Gerhard Richters Birkenau Cycles (2014) © SPK / photothek.net / Xander Heinl/ © Gerhard Richter 2021.
Gerhard Richters Birkenau Cycles (2014). Photo ©SPK/photothek.net/Xander Heinl/©Gerhard Richter 2021.

The celebrated artist Gerhard Richter and members of the Prussian Cultural Heritage Foundation met in Cologne today to sign a major long-term loan agreement that will provide the Nationalgalerie in Berlin with a formidable collection of 100 artworks by the 89-year-old painter.

The works are destined for a dedicated gallery within the German capital’s Museum of the 20th Century, which is currently under construction and expected to be ready in 2026. Before the new museum opens, Richter’s works will be on view from 2023 at the Neue Nationalgalerie, the landmark Mies van der Rohe-designed building next door, which recently underwent a major renovation by David Chipperfield.

The collection includes 40 paintings and 60 overpainted photographs by Richter. Highlights include his 1989 Besetztes Haus, a grainy black and white picture of a squatters’ house, as well as color-coated glass works like Spiegel, grau (Mirror, Grey) from 1991 and later painting series like 4,900 Colors from 2007. His horizontally stretched striped colorfield painting Strip from 2013 is also in the bundle.

Grauer Spiegel (2019). © Gerhard Richter 2021.

But the most anticipated work in the loan is the four-part Birkenau cycle, one of Richter’s most important painting series reflecting on the atrocities of the Holocaust. Richter has said that the abstract works, which are based on documentation from the Birkenau concentration camp, must never go to market.

It is a delightful award that these works will find their home in Berlin,” Richter said.

The works will initially be on view on the walls of the Graphics Cabinet of the Neue Nationalgalerie before they move to the planned €450 million ($521 million) Museum of the 20th Century being designed by Herzog & de Meuron. It will be located at the Berlin Kulturforum alongside the Gemäldegalerie, the Neue Nationalgalerie, and the Museum of Decorative Arts.

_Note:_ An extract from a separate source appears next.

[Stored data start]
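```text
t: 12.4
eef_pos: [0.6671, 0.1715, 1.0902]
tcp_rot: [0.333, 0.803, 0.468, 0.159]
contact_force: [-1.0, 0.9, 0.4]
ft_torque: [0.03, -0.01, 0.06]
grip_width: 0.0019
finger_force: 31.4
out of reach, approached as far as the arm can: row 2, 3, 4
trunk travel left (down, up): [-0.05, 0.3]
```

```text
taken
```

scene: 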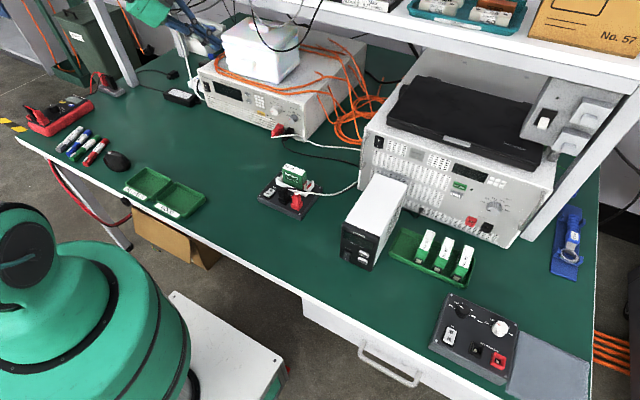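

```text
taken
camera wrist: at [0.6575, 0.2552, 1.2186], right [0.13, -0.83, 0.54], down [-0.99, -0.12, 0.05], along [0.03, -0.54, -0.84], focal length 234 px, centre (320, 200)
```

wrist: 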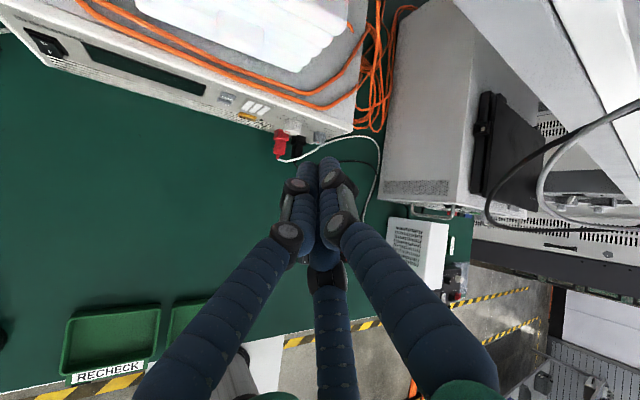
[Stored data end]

“Gerhard Richter’s works belong in this city,” said Hermann Parzinger, president of the Prussian Cultural Heritage Foundation, which oversees both museums. “It is an incentive for us to make the Berlin Kulturforum a place where the art of the 20th-century can not only be viewed, but where it stimulates and can irritate and trigger debates that always open up new perspectives.”

Joachim Jäger, managing director of the Nationalgalerie and interim head of the Neue Nationalgalerie—until Klaus Biesenbach takes over in January 2022—called the bundle of Richter works “a sensation.” He added that “hardly any other artist has shaped the development of recent art history as much as Gerhard Richter.”